На переговорах в четырехстороннем формате был абсолютно вежливый профессиональный разговор, хамства с его стороны я не заметил.
И здесь оно и не нужно, мы абсолютно профессиональные люди и защищаем интересы своих стран. Разница между нами в том, что я стою на украинской стороне, на стороне правды, а Сергей Лавров защищает российские манипуляции и искажение реальности.
— Война на Донбассе длится дольше, чем Вторая мировая — 7-й год. Страны Запада еще не устали от этого конфликта, учитывая также и пандемию коронавируса?
— Чем дольше длится война — тем хуже. Лучшей войной является быстрая война — так писал еще древний китайский стратег Сунь-Цзы. Безусловно, когда война затягивается, останавливать ее и урегулировать с каждым годом становится все сложнее. Это правда.

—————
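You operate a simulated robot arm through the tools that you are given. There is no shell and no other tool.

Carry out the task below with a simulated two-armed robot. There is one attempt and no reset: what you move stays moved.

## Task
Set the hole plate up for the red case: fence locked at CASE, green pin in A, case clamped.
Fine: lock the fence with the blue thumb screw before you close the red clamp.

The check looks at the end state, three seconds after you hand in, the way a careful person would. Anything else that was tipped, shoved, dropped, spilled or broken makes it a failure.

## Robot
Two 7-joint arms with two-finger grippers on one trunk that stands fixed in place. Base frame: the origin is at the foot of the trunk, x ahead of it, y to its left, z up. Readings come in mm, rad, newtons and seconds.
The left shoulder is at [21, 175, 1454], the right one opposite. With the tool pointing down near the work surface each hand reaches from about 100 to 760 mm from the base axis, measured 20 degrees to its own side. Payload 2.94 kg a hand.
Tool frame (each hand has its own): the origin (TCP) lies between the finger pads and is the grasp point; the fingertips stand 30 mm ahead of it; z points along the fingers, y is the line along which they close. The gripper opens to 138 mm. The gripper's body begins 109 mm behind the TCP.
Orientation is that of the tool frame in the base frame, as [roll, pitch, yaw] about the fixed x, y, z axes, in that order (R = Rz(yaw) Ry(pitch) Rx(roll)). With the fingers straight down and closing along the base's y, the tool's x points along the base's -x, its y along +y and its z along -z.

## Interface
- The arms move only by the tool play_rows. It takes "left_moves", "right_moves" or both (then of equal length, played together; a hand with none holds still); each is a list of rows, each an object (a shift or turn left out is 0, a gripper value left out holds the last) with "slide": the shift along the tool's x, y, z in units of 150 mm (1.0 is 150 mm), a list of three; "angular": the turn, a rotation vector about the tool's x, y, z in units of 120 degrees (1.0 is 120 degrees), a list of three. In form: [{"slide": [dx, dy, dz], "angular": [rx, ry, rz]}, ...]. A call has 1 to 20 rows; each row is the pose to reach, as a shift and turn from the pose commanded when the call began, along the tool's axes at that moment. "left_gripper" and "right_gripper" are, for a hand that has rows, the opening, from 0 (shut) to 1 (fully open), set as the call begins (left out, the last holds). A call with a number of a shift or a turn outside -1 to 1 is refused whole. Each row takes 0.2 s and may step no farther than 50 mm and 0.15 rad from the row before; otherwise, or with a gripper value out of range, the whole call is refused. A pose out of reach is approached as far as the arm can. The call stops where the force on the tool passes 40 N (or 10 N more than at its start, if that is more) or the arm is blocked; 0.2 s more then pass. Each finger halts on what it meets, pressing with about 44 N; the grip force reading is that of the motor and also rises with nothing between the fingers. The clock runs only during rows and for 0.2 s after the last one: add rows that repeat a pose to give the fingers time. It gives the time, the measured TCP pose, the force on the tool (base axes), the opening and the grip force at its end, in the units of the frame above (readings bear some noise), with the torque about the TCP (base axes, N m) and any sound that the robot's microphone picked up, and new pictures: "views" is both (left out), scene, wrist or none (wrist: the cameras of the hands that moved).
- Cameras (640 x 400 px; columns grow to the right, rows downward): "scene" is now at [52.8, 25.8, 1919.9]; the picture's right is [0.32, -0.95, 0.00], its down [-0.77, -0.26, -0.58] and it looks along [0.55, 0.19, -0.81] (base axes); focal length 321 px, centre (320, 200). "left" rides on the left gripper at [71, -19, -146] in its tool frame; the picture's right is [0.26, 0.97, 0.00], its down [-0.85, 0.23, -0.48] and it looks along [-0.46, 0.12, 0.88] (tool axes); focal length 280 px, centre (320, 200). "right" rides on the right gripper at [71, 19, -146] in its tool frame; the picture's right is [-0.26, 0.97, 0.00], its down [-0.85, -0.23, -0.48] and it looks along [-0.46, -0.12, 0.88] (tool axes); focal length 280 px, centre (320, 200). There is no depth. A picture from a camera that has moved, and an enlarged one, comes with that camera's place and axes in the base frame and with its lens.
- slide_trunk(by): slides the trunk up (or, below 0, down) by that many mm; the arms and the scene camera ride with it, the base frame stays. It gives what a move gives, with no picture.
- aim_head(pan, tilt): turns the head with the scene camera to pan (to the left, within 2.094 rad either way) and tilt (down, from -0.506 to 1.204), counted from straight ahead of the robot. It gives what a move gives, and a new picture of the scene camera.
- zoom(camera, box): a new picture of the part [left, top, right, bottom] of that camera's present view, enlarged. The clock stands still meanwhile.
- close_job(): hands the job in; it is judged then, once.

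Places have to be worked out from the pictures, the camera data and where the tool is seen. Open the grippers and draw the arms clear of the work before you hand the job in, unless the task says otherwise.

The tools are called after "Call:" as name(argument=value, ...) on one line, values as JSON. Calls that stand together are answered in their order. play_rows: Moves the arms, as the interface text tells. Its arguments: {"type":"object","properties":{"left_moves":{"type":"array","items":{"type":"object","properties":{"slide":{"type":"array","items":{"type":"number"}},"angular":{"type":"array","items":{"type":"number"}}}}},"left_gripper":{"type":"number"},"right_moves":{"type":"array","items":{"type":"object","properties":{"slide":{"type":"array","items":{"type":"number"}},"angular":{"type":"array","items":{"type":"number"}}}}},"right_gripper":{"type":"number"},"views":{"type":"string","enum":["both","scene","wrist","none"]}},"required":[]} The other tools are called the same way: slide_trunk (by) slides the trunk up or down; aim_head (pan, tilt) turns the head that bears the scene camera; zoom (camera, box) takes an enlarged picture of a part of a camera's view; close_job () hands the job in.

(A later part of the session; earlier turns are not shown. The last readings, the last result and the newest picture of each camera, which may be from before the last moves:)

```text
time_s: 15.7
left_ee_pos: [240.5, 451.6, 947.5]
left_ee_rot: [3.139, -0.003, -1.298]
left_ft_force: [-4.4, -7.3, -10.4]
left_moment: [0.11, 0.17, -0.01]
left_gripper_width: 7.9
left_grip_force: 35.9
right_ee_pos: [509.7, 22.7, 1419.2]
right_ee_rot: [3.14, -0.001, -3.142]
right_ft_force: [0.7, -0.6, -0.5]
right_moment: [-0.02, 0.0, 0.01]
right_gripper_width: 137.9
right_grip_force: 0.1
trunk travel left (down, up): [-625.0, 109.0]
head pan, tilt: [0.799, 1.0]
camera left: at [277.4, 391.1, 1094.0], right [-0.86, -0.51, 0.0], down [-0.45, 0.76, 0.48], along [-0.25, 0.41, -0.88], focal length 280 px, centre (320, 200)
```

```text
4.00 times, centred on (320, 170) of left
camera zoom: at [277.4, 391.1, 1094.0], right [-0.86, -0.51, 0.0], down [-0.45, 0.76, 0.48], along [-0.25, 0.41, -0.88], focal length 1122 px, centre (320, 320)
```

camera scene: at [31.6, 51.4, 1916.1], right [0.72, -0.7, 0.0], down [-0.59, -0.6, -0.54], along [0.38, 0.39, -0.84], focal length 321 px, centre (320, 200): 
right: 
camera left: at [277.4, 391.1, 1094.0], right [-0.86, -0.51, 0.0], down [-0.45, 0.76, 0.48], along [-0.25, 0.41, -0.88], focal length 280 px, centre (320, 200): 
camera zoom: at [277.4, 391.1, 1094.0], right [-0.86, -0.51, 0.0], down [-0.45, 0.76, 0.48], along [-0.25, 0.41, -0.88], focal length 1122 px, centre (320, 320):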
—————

Однако я не заметил усталости от войны в Донбассе у наших западных партнеров. Правда, история не стоит на месте, появляются новые конфликты и проблемы, которые отвлекают время и ресурсы мира. Но считать, что о Донбассе можно забыть, — такого я ни у кого не наблюдаю. В конце концов, любая война заканчивается миром. Мы работаем над тем, чтобы этот мир был на украинских условиях. Это восстановление территориальной целостности и суверенитета Украины без ущерба национальным интересам и европейскому будущему государства.